** Begin Excerpted passage **
No primeiro capítulo, “Ocupação espacial, a República e os Territórios Federais, o autor descreve o processo de ocupação espacial do território brasileiro como acidental e precário ao longo do tempo, motivo pelo qual até o início do século XX, havia um padrão descentralizado de desenvolvimento das políticas públicas, mesmo após a experiência da independência com a Monarquia e a República.

Durante o período colonial, os territórios interioranos, mais precisamente, as atuais regiões da Amazônia e do Centro-Oeste foram áreas intencionalmente ocupadas por meio de Entradas e Bandeiras, a fim de se descobrir metais preciosos, haja vista que no litoral não foram descobertas riquezas minerais, o que repercutiu na implementação de uma exploração produtiva de Pau-Brasil e Cana de Açúcar no início.

Em 1534, Portugal aproveitou sua experiência colonizadora nas ilhas de Madeira e Açores pelo sistema cartorial de capitanias hereditárias, de maneira que o litoral se tornou policiado, esporadicamente, apenas para afastar invasores europeus que rondavam a costa brasileira e para distribuir degredados pela Santa Inquisição, transformados, futuramente, nos primeiros germes da vida municipal no Brasil nas chamadas Feitorias.

Destarte, no período colonial havia uma alta descentralização das políticas públicas, a qual era caracterizada pelo histórico coronelista das Feitorias, as quais tiveram, quase sempre, caráter militar, vigilância e combate a possíveis invasores, conservando em suas organizações os mesmos princípios: autocracia dos capitães-vigia, obediência irrestrita dos subordinados, determinação militar defensiva contra invasores além-mar e, cooptação e coerção de indígenas rebeldes que não aceitavam a submissão.

No segundo capítulo, Planejamento Nacional e os Territórios Federais”, o texto aborda o planejamento nacional e os territórios federais, partindo do pressuposto que 1939 é um marco no planejamento brasileiro, em a sua conformação verticalizada, já que até então, as políticas e planos governamentais tratavam apenas de dois assuntos: a) penetrar no interior do país para conhecê-lo e explorá-lo; e, b) integrar o litoral, sempre mais conhecido, ao interior misterioso e, portanto, mais propício ao desenvolvimento.

As regiões ricas do país não manifestavam interesse em conquistar, o interior e desprender-se da tradição de viver a beira-mar. Medidas foram adotadas para estimular a colonização, trazendo, para a região Amazônica e Centro-Oeste, nordestinos fugidos da seca para atuarem como “soldados da borracha” e na construção de Brasília e da Transamazônica.

As inúmeras tentativas por parte do governo federal em direcionar a migração para o interior, dessa vez para a Amazônia, foram bastante discutidas, motivo pelo qual a criação dos territórios federais, como fator de integração, teve como objetivo principal levar vida à solidão dessas regiões, atendendo, ao mesmo tempo, às exigências de ocupação da terra, de povoamento, de valorização e de segurança de pontos estratégicos.
** End Excerpted passage **
** Begin Provided data **
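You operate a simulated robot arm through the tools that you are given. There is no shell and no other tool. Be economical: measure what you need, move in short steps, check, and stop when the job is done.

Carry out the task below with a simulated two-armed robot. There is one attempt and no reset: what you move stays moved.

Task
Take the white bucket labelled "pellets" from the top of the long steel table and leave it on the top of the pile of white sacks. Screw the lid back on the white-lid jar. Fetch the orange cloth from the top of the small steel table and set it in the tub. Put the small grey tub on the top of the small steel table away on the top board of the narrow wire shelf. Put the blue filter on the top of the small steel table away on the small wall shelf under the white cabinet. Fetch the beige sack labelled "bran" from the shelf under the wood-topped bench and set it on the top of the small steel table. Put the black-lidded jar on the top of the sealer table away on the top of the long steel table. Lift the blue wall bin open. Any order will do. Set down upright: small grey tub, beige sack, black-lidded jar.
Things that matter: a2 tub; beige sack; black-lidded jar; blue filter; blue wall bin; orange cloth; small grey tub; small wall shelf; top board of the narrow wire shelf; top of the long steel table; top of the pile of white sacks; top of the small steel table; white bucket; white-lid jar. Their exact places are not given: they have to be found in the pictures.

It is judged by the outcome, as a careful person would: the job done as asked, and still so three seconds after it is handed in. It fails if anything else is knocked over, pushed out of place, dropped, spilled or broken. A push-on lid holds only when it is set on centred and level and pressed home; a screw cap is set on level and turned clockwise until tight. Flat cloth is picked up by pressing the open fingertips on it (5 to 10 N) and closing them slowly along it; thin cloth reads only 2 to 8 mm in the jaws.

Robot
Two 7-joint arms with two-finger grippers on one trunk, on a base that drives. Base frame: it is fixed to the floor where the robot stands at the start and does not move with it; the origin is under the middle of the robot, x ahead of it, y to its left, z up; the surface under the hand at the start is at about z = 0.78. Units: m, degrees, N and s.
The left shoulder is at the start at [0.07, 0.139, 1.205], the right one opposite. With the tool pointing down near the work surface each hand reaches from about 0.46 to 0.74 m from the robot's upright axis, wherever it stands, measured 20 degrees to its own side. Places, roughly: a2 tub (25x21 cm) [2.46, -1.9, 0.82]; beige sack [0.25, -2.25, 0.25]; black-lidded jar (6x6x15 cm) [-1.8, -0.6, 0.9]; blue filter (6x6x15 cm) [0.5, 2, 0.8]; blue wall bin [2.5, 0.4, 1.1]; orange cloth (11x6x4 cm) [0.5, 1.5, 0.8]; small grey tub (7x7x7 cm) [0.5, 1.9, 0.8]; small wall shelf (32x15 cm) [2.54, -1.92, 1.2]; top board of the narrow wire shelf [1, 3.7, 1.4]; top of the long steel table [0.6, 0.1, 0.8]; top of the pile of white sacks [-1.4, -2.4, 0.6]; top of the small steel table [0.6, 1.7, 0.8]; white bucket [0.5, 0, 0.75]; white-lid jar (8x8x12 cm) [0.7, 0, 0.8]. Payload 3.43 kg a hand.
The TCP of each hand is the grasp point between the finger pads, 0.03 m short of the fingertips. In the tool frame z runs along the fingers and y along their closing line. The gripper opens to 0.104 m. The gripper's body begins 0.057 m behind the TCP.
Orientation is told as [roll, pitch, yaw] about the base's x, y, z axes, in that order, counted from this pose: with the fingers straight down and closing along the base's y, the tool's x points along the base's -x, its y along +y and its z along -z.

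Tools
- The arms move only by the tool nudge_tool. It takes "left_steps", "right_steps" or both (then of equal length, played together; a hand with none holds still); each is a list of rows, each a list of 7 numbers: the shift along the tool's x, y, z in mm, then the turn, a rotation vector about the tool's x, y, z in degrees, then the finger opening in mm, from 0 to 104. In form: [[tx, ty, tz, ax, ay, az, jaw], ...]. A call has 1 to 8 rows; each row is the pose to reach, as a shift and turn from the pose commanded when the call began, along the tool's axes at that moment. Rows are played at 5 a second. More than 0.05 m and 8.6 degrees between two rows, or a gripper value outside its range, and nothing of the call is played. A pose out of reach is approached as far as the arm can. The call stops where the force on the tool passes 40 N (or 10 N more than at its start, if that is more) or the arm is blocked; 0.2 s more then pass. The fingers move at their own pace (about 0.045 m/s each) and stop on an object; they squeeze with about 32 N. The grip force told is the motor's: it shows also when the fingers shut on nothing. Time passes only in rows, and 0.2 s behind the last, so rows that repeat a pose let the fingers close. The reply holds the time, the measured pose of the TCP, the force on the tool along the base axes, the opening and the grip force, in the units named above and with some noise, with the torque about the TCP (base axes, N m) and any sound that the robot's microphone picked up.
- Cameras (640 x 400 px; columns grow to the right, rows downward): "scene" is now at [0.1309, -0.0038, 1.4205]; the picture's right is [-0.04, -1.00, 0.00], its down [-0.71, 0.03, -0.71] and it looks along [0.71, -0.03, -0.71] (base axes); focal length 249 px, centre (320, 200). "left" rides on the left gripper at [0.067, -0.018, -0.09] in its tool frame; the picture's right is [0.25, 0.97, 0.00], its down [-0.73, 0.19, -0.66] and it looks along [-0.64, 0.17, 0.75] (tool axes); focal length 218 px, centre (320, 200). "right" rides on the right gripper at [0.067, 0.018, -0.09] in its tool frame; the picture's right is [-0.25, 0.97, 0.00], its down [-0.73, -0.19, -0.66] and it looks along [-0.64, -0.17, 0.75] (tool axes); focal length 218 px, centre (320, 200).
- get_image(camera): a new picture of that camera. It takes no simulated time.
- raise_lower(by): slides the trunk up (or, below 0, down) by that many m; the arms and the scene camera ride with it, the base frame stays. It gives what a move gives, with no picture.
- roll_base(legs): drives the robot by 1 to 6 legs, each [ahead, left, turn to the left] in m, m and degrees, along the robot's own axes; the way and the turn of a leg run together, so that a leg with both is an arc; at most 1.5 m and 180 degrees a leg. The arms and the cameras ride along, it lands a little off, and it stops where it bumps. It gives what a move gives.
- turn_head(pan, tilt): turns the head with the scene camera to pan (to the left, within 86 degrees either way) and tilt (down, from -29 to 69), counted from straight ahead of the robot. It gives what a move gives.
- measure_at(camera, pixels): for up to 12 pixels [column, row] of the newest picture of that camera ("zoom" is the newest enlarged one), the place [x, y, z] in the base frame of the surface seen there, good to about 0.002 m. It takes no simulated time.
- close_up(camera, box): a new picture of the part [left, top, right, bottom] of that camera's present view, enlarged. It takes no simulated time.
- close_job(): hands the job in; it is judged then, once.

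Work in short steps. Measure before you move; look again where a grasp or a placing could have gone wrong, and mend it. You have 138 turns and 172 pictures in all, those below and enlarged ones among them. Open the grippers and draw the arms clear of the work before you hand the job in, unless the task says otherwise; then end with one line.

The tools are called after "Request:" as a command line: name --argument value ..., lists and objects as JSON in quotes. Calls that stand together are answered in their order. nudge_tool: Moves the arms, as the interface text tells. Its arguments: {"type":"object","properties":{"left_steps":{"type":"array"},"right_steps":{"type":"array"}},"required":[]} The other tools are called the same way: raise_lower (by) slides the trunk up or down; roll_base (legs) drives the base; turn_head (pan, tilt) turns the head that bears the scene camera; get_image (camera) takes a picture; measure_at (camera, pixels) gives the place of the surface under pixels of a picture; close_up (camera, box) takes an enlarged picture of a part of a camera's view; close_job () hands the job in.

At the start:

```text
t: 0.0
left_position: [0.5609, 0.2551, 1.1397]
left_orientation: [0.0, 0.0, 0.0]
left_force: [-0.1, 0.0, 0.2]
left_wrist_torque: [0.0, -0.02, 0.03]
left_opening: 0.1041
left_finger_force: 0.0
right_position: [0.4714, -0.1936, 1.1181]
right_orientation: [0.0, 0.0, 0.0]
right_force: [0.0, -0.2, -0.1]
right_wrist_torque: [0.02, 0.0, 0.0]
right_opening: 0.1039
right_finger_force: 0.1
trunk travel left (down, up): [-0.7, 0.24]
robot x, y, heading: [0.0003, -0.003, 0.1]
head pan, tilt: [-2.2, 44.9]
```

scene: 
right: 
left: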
** End Provided data **
Directions:
a – What does the excerpted passage say from "Em 1534, Portugal" through "nas chamadas Feitorias."? Give the exact wording.
b – Return the lines from the line with "- close_up(camera, box): a" through the line with "Work in short", inclusive, exactly as they stand, and nothing else. Return a JSON list in which every string is one line; blank lines are skipped.

Responses:
a –
Em 1534, Portugal aproveitou sua experiência colonizadora nas ilhas de Madeira e Açores pelo sistema cartorial de capitanias hereditárias, de maneira que o litoral se tornou policiado, esporadicamente, apenas para afastar invasores europeus que rondavam a costa brasileira e para distribuir degredados pela Santa Inquisição, transformados, futuramente, nos primeiros germes da vida municipal no Brasil nas chamadas Feitorias.

b –
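[
  "- close_up(camera, box): a new picture of the part [left, top, right, bottom] of that camera's present view, enlarged. It takes no simulated time.",
  "- close_job(): hands the job in; it is judged then, once.",
  "Work in short steps. Measure before you move; look again where a grasp or a placing could have gone wrong, and mend it. You have 138 turns and 172 pictures in all, those below and enlarged ones among them. Open the grippers and draw the arms clear of the work before you hand the job in, unless the task says otherwise; then end with one line."
]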